If I were to venture any ‘criticism’, it would be that this recital was all just too achingly beautiful -though, I confess, this is hardly cause for complaint, and (as regular readers of this journal will know), my own preferences tend towards the bitter, burning distortions and troughs of despair of the interpretations of Ian Bostridge. Arcayürek and Bushakevitz clearly enjoyed their lunchtime visit to Wigmore Hall, as did the warmly appreciative audience.
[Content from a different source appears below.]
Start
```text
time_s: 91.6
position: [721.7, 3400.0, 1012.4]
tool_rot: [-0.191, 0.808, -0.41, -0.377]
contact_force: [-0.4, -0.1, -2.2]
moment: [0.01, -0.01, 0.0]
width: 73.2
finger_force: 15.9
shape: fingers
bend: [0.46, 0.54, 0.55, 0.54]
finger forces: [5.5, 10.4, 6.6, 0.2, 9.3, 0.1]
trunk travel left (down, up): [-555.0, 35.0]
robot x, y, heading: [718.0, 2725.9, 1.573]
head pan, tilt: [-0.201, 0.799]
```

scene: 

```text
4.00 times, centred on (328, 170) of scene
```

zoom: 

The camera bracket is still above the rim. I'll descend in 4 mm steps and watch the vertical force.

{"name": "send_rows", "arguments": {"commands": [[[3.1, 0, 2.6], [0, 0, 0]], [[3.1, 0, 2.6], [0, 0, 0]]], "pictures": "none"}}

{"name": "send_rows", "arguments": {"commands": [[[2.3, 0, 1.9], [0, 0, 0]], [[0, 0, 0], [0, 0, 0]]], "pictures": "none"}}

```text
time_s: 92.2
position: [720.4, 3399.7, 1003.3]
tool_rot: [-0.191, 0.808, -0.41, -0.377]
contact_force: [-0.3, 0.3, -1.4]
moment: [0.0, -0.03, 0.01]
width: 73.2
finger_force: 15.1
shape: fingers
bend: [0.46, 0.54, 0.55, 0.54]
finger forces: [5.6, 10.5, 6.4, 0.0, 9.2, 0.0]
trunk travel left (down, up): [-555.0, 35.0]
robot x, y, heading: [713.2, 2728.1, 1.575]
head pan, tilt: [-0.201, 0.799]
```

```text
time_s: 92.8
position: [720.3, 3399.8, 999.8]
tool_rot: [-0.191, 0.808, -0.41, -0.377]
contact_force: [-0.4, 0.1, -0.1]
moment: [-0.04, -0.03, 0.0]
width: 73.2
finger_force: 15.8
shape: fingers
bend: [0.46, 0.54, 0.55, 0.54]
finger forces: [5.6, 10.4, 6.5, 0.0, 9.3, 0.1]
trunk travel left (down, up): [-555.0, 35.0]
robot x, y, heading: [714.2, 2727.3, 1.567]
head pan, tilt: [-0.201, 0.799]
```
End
Arcayürek grew up in the district of Vienna in which Schubert died, and his encore, ‘Wandrers Nachtlied II’, showed his instinct for the Schubertian alliance of freshness and vulnerability - something I would be very happy to hear again.

Claire Seymour

The Path of Life : Ilker Arcayürek (tenor), Ammiel Bushakevitz (piano)

Schubert: ‘Fischerweise’, ‘An Silvia’, ‘Der Wanderer an den Mond’, ‘Atys’, ‘Sei mir gegrüsst’, ‘Wehmut’, ‘Der Wanderer’ D493, ‘Litanei auf das Fest aller Seelen’, ‘Einsamkeit’.

Wigmore Hall, London; Monday 10th September 2018.